Not part of the Union Label ... ever
In the early days of professional stock car racing, teams and drivers were primarily left with the dirty end of the stick in terms of the cost versus revenue equation. Entrepreneur Bill France Sr. put on the events, took the money, and parsed revenue out to competitors in the form of "position money." Teams and drivers took on substantive financial (not to mention physical) risk by finding a car, traveling to events, and racing, all on the hope their earnings would outweigh the cost of participating. More times than not they went home with less than bus fare, or worse.
The business model worked for France -- he made a fair amount of money from his regular events. Not surprisingly, drivers and teams weren't nearly as happy, leading to the first attempt to unionize. As the story goes, France had a pistol and knew how to use it. So, when Jimmy Hoffa and his Teamsters tried to make a move on his interests by attempting to collectivize and attract NASCAR's drivers through the proffer of pension and insurance programs, France pointed out that what came out of his .38 Special would trump any "community organizing" effort ... and that was the end of that.
During the next eight years, the growth of professional stock car racing continued apace. France continued to receive the largest share of revenue, while drivers and teams generally broke even at best.
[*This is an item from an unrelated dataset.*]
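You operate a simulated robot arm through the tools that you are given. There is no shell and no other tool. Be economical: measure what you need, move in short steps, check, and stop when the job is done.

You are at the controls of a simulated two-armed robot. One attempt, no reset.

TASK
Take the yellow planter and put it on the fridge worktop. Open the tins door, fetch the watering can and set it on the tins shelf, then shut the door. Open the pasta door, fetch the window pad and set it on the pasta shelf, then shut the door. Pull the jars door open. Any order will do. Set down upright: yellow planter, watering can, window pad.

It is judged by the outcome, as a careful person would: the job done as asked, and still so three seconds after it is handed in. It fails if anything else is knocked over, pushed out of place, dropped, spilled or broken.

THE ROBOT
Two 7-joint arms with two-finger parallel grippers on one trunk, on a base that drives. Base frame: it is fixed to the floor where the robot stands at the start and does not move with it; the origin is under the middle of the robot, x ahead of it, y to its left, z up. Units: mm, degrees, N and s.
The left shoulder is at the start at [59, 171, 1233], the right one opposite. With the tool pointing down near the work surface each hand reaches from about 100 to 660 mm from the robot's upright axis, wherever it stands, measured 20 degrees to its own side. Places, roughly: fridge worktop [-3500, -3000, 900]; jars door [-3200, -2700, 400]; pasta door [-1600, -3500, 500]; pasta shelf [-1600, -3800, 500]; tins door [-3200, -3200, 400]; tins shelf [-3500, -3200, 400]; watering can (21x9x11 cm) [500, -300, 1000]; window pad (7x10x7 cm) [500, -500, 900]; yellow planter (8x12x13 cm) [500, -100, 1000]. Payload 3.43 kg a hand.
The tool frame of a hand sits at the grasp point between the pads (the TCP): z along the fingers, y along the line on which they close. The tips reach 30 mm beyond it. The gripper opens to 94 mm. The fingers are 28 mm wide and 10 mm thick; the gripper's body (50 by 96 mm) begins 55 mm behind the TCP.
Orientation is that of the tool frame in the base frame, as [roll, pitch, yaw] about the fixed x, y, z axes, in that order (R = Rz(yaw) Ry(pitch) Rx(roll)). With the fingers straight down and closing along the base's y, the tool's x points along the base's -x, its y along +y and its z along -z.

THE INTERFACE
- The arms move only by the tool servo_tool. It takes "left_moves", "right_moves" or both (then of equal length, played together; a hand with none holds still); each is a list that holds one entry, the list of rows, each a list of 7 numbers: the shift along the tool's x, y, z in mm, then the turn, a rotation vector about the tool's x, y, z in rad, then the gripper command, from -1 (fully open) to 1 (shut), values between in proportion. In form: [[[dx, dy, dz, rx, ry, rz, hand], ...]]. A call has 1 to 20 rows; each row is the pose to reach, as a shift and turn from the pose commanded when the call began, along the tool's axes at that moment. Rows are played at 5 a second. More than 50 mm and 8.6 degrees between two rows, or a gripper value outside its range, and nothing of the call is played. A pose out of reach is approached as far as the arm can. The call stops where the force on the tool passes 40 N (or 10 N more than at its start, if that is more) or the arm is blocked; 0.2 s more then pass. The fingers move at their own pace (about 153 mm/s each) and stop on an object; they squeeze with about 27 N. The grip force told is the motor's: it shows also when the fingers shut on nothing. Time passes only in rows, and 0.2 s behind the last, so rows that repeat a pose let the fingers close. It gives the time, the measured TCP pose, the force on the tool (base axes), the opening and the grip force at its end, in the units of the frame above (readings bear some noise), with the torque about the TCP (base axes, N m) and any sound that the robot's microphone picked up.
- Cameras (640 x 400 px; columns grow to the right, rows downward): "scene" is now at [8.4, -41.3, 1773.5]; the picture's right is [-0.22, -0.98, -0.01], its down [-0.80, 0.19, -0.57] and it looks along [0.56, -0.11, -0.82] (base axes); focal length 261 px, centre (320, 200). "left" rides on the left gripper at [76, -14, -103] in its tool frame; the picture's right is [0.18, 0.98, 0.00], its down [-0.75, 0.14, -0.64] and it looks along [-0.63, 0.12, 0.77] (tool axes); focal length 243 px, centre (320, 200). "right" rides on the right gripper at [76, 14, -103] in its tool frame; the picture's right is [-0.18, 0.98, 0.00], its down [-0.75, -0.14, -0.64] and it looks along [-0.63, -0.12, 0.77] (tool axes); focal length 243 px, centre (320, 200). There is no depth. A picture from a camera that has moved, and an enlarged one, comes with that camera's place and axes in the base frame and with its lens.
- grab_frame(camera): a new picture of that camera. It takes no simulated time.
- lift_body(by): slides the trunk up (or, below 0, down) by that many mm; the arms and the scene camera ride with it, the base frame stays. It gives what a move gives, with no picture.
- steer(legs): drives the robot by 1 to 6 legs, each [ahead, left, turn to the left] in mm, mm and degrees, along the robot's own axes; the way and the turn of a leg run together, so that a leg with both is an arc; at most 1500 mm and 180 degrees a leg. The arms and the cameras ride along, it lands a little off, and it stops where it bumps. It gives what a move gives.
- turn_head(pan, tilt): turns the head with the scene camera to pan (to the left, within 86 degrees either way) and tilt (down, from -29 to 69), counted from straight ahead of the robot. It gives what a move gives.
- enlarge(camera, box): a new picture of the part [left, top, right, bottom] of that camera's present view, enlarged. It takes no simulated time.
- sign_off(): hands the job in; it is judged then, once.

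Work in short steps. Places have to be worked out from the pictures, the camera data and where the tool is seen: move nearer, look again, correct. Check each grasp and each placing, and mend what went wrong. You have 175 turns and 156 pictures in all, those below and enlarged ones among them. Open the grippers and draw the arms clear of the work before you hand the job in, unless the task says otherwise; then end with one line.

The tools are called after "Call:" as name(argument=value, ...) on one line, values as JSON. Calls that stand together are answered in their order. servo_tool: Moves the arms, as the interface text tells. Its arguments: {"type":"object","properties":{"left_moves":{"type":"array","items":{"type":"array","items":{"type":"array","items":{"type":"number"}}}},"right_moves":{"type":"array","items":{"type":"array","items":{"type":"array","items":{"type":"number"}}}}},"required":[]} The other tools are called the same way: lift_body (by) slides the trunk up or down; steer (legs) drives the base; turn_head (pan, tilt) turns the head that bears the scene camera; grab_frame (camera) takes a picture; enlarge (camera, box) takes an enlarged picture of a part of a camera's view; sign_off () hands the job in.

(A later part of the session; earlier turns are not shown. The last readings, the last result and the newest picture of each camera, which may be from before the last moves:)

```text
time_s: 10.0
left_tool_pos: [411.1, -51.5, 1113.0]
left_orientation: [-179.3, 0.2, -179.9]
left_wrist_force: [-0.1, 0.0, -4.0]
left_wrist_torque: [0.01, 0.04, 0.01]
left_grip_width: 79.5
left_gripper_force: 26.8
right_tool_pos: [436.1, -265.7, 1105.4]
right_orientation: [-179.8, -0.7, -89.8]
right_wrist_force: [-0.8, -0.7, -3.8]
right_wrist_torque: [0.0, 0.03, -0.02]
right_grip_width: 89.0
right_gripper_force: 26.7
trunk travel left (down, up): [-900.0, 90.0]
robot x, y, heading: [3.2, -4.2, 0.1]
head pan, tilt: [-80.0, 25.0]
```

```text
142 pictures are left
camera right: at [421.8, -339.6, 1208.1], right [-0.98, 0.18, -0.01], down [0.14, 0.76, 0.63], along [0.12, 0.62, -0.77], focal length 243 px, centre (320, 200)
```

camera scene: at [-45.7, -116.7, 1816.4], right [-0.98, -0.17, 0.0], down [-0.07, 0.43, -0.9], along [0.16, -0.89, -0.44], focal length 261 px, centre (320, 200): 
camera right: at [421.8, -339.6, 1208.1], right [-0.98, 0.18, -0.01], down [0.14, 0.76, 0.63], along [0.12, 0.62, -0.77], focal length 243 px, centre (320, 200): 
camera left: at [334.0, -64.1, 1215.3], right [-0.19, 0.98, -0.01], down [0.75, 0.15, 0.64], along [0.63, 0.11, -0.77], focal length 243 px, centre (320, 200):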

Then, in 1969 Richard Petty, Bobby Allison, and LeeRoy Yarbrough took another run at collective bargaining when they launched the Professional Drivers Association (PDA) at that year's Talladega round.
The drivers then -- as with today -- were concerned primarily about their safety and wanted some control over the sport's level of risk. Again, however, the effort came to nothing.
What might be different this time around
Today NASCAR's business model is quite different. The sanctioning body no longer rules the roost, so much as it's trying to hang on to what used to be. In the current economy, money is tight, and operational costs across the sport pose ever mounting challenges.
On top of that, most drivers and teams are no longer financially dependent on business decisions made by the folks at Daytona. These brand-based enterprises have expanded their own businesses, supported by nearly two decades of motorsports broadcast revenues. From Richard Childress' winery business to Jack Roush's engine and aviation engineering operation, and with drivers becoming businessmen in their own right, teams are no longer at the mercy of ISC.
Today's NASCAR series drivers and teams operate as highly substantive stand-alone enterprises. They foster and maintain their own customer bases, while offering their own branded consumer products that typically lead to further revenue streams.
So, when the RTA decides to attempt to influence what will or will not happen in NASCAR going forward, the people at Daytona might want to consider these folks to be equal business partners, rather than seeing the association as a threat. To take an old-school "management against hired-help" worldview is not only narrow-minded, it flies in the face of practical economy.
With dwindling attendance and revenue, things are hard enough now. The parties need to work together, or else run the risk of killing the sport's future by clinging to its obsolete past.